------ DATA LISTING ------
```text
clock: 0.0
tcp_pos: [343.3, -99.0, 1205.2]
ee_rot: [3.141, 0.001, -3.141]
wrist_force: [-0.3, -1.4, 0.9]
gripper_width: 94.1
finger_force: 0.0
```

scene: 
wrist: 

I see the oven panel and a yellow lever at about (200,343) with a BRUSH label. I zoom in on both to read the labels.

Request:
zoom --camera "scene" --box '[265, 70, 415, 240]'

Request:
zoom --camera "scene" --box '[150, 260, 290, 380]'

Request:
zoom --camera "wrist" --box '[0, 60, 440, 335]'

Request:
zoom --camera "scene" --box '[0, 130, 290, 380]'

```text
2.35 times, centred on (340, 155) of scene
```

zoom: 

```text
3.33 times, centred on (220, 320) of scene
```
------
------ DATA LISTING ------
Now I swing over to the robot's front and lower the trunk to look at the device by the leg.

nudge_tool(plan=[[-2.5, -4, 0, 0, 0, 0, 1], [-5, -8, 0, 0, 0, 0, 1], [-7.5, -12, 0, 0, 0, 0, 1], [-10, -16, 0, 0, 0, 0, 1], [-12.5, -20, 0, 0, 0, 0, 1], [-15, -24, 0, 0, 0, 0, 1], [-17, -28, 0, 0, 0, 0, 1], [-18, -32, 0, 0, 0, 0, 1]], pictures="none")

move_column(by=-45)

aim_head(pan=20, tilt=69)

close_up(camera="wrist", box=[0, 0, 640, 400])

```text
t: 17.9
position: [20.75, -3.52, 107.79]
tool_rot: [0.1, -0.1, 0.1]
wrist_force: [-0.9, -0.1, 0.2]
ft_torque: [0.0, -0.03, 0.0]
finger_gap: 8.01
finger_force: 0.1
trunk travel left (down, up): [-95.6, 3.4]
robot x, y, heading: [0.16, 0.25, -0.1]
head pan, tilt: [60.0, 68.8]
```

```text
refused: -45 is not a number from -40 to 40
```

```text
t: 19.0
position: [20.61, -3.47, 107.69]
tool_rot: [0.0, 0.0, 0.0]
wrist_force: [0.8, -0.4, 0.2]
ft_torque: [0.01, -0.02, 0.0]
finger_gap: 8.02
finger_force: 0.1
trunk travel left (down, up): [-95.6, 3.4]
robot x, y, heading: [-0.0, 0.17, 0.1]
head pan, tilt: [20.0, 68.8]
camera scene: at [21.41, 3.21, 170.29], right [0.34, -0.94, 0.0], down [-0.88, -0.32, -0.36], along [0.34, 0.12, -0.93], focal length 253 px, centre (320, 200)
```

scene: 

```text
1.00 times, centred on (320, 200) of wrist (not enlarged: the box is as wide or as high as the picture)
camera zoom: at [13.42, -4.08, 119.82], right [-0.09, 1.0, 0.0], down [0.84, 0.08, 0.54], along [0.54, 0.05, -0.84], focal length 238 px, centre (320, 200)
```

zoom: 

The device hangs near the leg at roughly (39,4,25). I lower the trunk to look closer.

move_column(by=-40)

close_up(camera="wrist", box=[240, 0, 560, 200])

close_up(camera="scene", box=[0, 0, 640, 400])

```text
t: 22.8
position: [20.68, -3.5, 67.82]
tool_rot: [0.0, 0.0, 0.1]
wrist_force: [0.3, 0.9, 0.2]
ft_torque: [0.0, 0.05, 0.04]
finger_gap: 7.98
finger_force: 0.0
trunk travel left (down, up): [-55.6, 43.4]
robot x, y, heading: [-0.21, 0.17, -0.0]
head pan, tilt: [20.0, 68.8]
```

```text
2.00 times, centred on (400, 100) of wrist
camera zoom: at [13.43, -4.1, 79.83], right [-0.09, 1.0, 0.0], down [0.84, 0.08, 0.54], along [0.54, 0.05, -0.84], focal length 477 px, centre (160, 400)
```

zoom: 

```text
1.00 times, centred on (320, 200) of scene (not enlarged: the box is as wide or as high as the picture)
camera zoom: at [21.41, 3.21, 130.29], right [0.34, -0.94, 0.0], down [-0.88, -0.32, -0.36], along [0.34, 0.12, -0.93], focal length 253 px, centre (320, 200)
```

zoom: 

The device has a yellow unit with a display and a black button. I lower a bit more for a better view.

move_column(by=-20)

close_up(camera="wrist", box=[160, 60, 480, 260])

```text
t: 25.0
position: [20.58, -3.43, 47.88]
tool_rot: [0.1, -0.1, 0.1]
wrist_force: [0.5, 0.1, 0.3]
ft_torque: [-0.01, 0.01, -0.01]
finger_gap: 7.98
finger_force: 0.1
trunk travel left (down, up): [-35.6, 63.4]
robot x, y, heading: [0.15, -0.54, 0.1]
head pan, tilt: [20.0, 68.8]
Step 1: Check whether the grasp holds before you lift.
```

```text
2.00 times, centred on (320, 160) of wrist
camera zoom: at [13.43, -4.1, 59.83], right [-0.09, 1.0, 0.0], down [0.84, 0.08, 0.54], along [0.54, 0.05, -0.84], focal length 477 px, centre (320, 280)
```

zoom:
------ SELECTED EXCERPT ------
Antes disso eu vinha em reunião com minha gerente do banco, meu patrão, filósofos e escritores do passado, possibilidades do futuro, próximos meses e suas nebulosidades, meus filhos davam pitacos e também o rádio. A organização mundial da saúde queria me convencer sobre o que comer, um batalhão de nutricionistas e outros "doutores" balançavam a cabeça alegremente em concordância, fiquei com medo de um vírus qualquer, pensei em passar na farmácia. Vinhamos todos aflitos, inutilmente é claro. Até encontrar o estafeta no cruzamento.

As cidades que construímos para dentro e para fora de nós nos brutaliza. Nos vandaliza. Saqueamos e pilhamos nossas próprias almas, cuspimos em nossas próprias faces cotidianamente. Por favor senhores, não vamos culpar as máquinas, o modo de produção, a divisão social do trabalho. Não vamos jogar a fatura no débito automático do coletivo, porque o coletivo não existe. Existo eu, existe você. O coletivo não fala, não anda, não mata, não trai, não se droga, o coletivo, senhores, não existe.
------
▶ [TASKS TO CARRY OUT]:
1 > Please copy out the portion of the selected excerpt from "Antes disso eu" to "estafeta no cruzamento." without changes.
2 > Give the continuation of the selected excerpt.

▶ [RESULTS OF THE EXERCISE]:
1 >
Antes disso eu vinha em reunião com minha gerente do banco, meu patrão, filósofos e escritores do passado, possibilidades do futuro, próximos meses e suas nebulosidades, meus filhos davam pitacos e também o rádio. A organização mundial da saúde queria me convencer sobre o que comer, um batalhão de nutricionistas e outros "doutores" balançavam a cabeça alegremente em concordância, fiquei com medo de um vírus qualquer, pensei em passar na farmácia. Vinhamos todos aflitos, inutilmente é claro. Até encontrar o estafeta no cruzamento.

2 >
Meu filho quis tomar banho comigo. Era o calor. Enquanto sentado esfrega-lhe as costas, ele segurou meu rosto sorriu para mim e me deu um abraço. Chorei discretamente.

Pensei em não ter a face daquele motoboy.

M.U.C.C.

sexta-feira, 29 de junho de 2012

Avalanche

Eram belas as amanhãs daquele inverno, como costumam ser as manhãs desta estação. Um enorme mar azul-quase-caribe tornara-se céu sem nuvens ou sol. Branca como porcelana fina com textura de papel de arroz a neve fazia as vezes de praia, vindo morrer nela o infindo mar daquele céu mudo e plácido. As montanhas replicaram este mesmo cenário por léguas de perder da vista. Não sei bem porque foi que a primeira lâmina de neve se desacomodou acumulando-se sobre uma próxima. Ainda faltava-lhe os terríveis ruídos, os tremores, o volume, o peso. Faltava-lhe tempo de perseguir seu destino, faltava-lhe história, mas já nascera avalanche. Já pedia passagem, já tinha um caminho. Mesmo a manhã parecendo serena e repleta do sempre igual, havia dentro dela um cataclismo.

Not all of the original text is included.